R3-A2 and Blinded Pilot

By tie571, in X-Wing Rules Questions

Came up over the weekend while playing a casual game.

An X-Wing had R3-A2 equipped and the text of the card reads "When you declare the target of your attack, if the defender is inside your firing arc, you may receive 1 stress token to cause the defender to receive 1 stress token."

Before my X-Wing got to shoot, it took the crit "Blinded Pilot".

The "Blinded Pilot" card reads "The next time you attack, do not roll any attack dice. Then flip this card facedown."

The question was could I still trigger R3-A2's ability.

(rereading both cards now, I think I should have been able to trigger R3-A2's ability.)

Yes, blinded pilot only reduces the dice rolled to zero. It does not bar you from making that attack, in fact if you didn't you would not be able to flip over the blinded pilot crit.

R3A2 works when you declare the attack so would work in the scenario you defined.

Yes, blinded pilot only reduces the dice rolled to zero. It does not bar you from making that attack, in fact if you didn't you would not be able to flip over the blinded pilot crit.

R3A2 works when you declare the attack so would work in the scenario you defined.

As a small aside, in the case of hobbie, would you be able to spend a target lock to remove the stress in the OP's scenario? The rulebook, pg 11 under combat bonuses hints that the attack would end immediately if the attacker rolled 0 dice, but it doesn't explicitly say that. If that's the case you wouldn't move on to the modify attack dice stage, and you wouldn't get the opportunity to spend that target lock. Any opinions?
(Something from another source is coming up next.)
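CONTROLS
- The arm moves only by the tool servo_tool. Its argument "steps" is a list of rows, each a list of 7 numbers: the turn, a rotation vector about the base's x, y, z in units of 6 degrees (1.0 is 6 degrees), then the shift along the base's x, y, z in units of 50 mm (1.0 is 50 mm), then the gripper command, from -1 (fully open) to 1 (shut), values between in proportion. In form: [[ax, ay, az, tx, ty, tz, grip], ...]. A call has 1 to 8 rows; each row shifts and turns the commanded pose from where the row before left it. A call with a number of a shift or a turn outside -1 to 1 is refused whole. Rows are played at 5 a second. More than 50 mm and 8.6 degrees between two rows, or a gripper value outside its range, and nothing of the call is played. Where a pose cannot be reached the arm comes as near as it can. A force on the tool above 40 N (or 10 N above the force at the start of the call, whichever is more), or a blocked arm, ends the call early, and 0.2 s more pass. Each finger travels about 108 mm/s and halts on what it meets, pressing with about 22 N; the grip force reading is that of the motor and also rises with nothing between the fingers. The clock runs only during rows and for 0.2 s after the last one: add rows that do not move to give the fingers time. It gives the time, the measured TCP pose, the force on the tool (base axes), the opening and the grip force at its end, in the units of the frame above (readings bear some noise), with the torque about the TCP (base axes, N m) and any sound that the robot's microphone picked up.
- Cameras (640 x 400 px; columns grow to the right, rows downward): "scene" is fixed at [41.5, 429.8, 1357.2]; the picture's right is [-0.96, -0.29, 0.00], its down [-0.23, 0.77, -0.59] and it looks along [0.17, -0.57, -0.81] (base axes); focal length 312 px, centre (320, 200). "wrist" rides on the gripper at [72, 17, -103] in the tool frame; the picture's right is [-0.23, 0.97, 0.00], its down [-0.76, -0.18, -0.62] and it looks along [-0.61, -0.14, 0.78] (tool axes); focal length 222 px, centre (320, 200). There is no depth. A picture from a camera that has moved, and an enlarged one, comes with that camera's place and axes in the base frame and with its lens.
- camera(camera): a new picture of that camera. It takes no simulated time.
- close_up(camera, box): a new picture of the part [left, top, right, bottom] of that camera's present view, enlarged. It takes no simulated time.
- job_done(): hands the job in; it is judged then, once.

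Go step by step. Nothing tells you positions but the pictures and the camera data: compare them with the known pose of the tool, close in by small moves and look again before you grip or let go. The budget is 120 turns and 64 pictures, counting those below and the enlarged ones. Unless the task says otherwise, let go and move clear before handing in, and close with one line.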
That little section only says that the attack does no damage. I would read that to mean that you are, technically, supposed to go through the whole process still, and you can spend whatever tokens you want. Most of the time there's no point, so both players happily short-cut it, but if you do have a reason to want to burn those tokens (Hobbie with TLs, Garven with Focuses), you can.

What Dr4co said. The attack goes through the whole process, regardless of how many dice the attacker rolled or the results of that roll.